Post by Kube² » Sat Feb 27, 2010 4:46 pm

In this fiction I try to give a realistic retrospective point of view of a robotic designer in 2050.

I try to explain what would be a fembot in 40 years.
This is work in progress and I will complete it regularly.
Fell free to react and give your advice
________________________________________________________




Create an autonomous robot means that you need to solve a very small number of very difficult problems. The first one is creating the body and the second one is creating the artificial intelligence.


PART 1
HOW TO CREATE AN ARTIFICIAL REALISTIC BODY
-->SOLUTIONS FOR ENERGY STORAGE
-->SOLUTION FOR ENERGY CONVERSION INTO MOVEMENT
-->MECANICAL SOLUTION SQUELETON AND ARCHITECTURE
-->OTHERS EMBEDDED FUNCTIONS

PART 2
HOW TO CREATE REALISTIC ARTIFICIAL INTELLIGENCE
-->PROCESSOR BASED SOLUTIONS
-->NEURAL NETWORK BASED SOLUTIONS
-->MIXED SYSTEMS BASED SOLUTIONS
-->CONCERNING QUANTUM COMPUTERS

_________________________________________________________

To create the body:
You need to design a system that can move with a lot of liberty during a long time, for this you need to answer 4 mains problems.
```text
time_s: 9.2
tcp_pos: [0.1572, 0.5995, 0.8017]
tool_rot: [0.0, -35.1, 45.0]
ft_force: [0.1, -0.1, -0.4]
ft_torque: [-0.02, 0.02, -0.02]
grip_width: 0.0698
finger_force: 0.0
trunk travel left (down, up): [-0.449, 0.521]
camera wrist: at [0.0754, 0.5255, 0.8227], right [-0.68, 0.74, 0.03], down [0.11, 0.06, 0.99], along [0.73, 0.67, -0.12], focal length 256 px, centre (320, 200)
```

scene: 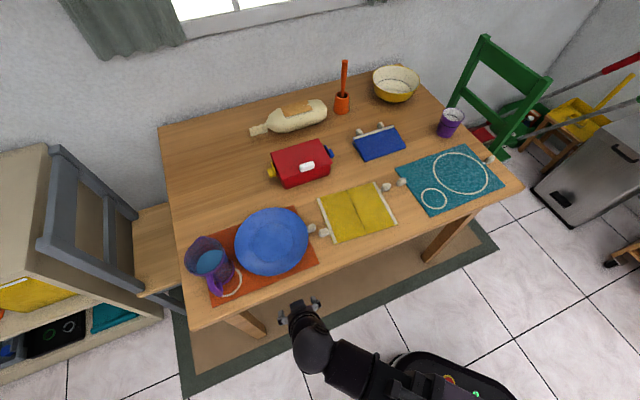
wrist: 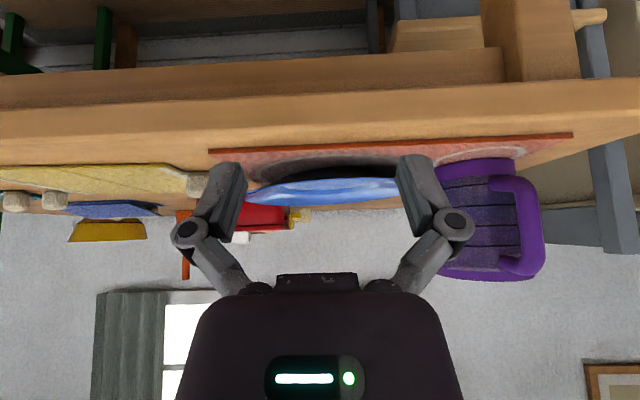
:arrow: Energy efficiency: you need to charge the body or brings to the body a maximum of useable energy.
This energy must be convert inside the body into electrical or mechanical energy by efficient means.
Usually in a robot 90% of internal available space into the body is devoted to this purpose.

:arrow: Available Space. For integrating all the systems and specially energy storage and conversion systems, you need a maximum amount of available space into the body. So you need to miniaturise every things that can be. You also need to remove everythings that can be remove incuding all the wires by remplacing it by wireless connections.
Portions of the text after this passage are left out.